Despite wearing next to no personal protective equipment (5% of 419 contacts used a mask, face shield, gown or gloves) and coming into contact with sick or dead poultry (12% of contacts), 85/87 household members and 332 "less close" contacts of 23 influenza A(H5N1) virus cases did not show any significant sign of antibodies to the virus, a study published in PLOS|ONE by Bai and colleagues noted.
Only 2 (0.4% of all contacts tested) were defined as infected by H5N1 during the study period of 2005-2008, on mainland China.
The study used both haemagglutination test (antibodies in the patients sera bind horse red blood cells together giving a distinctive pattern) and micro-neutralization (presence of specific antibodies in a sample prevents a lab stock of virus from infecting a cell line-amount of virus can be determine by making dilutions of the sample and comparing to a sample with no antibodies to the virus). When they had a single serum, the authors used:
- A neutralizing antibody cut-off titre of ≥40 children (<14-years of age) with a haemagglutination titre ≥40.

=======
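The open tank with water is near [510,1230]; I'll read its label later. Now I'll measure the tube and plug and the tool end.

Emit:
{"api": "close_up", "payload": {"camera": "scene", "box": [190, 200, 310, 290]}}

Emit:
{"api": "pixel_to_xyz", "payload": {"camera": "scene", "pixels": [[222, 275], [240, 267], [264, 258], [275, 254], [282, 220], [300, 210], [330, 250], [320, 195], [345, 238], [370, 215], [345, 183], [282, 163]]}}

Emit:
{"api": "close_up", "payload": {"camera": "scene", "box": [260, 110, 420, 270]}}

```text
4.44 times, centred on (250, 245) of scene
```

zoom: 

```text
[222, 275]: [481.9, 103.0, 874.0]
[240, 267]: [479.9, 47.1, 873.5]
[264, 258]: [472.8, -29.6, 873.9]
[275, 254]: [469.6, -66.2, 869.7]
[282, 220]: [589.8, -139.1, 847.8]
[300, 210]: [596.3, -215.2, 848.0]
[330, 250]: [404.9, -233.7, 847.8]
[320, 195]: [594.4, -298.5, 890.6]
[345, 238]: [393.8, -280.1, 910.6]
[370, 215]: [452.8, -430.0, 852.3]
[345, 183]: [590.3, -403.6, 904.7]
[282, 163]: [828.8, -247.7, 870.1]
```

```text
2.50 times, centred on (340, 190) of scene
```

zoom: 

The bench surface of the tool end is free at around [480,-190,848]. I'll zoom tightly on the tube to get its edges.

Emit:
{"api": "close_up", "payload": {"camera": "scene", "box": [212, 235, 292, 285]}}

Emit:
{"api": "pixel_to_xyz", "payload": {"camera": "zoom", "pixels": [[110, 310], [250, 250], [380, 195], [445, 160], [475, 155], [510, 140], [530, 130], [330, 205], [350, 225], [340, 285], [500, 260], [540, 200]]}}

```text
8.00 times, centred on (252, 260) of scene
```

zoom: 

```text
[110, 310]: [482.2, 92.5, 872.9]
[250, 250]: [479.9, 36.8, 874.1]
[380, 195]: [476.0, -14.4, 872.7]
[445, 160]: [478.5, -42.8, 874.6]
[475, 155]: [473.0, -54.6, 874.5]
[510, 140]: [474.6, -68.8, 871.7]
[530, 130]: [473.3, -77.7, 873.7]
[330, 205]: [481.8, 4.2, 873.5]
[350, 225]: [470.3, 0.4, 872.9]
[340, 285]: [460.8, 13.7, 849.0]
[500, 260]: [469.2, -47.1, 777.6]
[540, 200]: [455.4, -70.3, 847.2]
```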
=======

- A neutralizing antibody cut-off titre ≥80 for those aged 15-59-years with a haemagglutination titre ≥40.
- A ≥4-fold rise in neutralizing antibody titre between acute and convalescent sera
- Convalescent sera needed a neutralizing titre of ≥40 for children and ≥80 for adults, or a haemagglutination titre ≥40
While genetically altered H5N1 can be made to spread among ferrets in the lab, it seems that some years ago in the wild, H5N1 had a ways to go before it could spread efficiently between humans. That's a good thing.